Intemac’s technical experts studied some 350 buildings in Lorca for which they drafted damage reports, assessed the suitability of the repairs which the technical specialists of the insured or construction companies recommended and, together with the adjusters, took part in work meetings with them where they discussed repair procedures or even structural faults and defects observed. Besides this, as we said earlier, they drew up repair plans for buildings in a state of economic ruin.

Finally, at the request of CCS, they wrote up their experience in a book which CCS published called “The Lorca earthquake. Effects on buildings.”

Via this book, CCS kept up its interest in publishing the experience of adjusters and specialists in earthquake loss events, thus following in the footsteps of the book by Higinio Arcos Trancho and María Cristina Porcu titled “Seismic movement and walled structures. Origin, impact and assessment of damage to traditional homes” which featured the experience drawn from the Mula earthquake of 1999. This was published in 2003.

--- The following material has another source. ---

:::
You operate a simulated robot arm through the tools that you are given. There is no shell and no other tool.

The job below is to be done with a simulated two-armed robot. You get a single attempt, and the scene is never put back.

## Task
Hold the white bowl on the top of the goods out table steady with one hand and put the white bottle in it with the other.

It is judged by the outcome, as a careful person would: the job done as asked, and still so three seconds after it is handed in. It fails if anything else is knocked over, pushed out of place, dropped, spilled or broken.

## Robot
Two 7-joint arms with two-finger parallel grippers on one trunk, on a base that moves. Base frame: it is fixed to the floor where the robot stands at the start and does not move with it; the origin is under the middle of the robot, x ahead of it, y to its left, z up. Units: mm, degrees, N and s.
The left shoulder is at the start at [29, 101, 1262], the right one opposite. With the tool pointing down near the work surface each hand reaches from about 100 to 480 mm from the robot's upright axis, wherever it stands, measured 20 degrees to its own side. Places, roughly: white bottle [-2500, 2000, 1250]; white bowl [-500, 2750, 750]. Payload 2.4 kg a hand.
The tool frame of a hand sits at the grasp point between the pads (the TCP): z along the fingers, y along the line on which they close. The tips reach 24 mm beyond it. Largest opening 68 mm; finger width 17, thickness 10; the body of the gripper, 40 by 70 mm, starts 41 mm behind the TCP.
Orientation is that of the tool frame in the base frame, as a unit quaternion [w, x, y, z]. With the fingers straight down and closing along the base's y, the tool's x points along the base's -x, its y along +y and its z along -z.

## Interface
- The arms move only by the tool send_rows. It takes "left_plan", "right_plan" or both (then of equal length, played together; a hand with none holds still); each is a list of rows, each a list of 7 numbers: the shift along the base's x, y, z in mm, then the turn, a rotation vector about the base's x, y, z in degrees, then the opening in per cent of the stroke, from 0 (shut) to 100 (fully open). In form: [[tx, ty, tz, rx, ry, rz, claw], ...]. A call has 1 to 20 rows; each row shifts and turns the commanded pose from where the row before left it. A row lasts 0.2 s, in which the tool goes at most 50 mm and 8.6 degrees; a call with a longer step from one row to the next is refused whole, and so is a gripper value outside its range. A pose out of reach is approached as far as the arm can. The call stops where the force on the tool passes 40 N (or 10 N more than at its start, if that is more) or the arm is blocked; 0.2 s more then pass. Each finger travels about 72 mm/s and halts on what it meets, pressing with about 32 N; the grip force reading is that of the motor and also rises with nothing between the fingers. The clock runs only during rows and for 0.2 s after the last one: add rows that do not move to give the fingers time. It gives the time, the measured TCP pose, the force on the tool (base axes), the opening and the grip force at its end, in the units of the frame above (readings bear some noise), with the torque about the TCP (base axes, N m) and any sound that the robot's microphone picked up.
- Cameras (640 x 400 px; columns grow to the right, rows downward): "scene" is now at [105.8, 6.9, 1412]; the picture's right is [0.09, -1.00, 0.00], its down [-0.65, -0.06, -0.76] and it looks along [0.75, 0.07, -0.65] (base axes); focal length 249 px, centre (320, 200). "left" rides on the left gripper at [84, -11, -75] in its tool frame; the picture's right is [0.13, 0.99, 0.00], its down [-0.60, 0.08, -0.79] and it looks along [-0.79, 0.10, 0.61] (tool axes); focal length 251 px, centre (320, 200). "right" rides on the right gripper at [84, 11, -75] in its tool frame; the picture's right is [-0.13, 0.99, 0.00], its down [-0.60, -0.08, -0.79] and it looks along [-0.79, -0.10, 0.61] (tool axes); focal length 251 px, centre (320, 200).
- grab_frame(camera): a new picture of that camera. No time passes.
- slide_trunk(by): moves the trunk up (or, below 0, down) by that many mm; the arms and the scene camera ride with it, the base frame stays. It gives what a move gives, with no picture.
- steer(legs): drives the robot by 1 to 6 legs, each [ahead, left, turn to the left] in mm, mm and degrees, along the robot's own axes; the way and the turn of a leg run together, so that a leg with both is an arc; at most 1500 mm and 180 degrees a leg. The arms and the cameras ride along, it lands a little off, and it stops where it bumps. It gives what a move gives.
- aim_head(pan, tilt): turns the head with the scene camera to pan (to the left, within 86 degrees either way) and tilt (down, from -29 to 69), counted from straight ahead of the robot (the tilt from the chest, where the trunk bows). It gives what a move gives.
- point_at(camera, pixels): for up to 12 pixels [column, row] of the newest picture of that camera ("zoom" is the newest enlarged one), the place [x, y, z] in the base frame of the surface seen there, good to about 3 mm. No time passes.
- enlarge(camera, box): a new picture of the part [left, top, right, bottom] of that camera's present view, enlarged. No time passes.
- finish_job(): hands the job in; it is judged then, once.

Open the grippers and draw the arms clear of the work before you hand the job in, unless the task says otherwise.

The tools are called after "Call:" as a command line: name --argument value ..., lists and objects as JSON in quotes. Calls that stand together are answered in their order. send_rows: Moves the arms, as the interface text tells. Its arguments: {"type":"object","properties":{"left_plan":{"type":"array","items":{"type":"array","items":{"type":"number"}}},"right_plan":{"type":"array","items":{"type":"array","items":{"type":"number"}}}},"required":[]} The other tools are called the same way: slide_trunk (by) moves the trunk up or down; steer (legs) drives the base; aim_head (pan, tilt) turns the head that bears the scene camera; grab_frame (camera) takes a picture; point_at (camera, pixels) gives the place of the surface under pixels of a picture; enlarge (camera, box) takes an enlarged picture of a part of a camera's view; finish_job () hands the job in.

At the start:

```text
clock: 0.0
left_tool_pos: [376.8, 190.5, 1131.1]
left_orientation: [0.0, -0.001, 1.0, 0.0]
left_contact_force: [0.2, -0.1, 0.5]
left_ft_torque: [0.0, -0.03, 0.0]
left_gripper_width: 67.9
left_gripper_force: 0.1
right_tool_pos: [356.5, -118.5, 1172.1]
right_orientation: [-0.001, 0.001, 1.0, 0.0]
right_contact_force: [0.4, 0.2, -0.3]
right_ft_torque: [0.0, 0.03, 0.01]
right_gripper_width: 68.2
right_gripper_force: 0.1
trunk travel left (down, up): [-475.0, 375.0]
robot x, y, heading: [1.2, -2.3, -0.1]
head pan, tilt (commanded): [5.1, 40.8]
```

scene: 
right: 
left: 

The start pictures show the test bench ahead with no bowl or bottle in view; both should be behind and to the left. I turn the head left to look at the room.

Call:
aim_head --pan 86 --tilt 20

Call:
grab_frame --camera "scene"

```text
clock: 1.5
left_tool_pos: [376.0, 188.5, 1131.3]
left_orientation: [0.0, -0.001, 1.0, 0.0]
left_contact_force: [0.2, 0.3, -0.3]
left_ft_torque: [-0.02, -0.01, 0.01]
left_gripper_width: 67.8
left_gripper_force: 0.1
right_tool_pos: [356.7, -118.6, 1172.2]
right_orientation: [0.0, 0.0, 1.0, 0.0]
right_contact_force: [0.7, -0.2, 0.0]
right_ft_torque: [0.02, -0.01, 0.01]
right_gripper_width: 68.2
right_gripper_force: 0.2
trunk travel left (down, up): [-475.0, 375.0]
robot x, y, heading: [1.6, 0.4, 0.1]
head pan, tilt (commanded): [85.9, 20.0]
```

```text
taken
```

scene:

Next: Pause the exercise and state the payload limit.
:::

In the wake of Lorca, advisory assistance from firms and technical experts for CCS adjusters has become more commonplace where structural defects and problems, geo-technics and other specialist subjects are concerned.

At the beginning, the adjusters from Murcia Region who usually work as adjusters for the insured played no part in events, because most of the damage related to housing and they were used to performing adjustment only for industrial and business risks. The technical experts from construction companies that had won contracts for repairs and rebuilding work therefore stood in for them. Subsequently, when they observed how the damage was severe and complex, they started to accept work as adjusters acting for a party.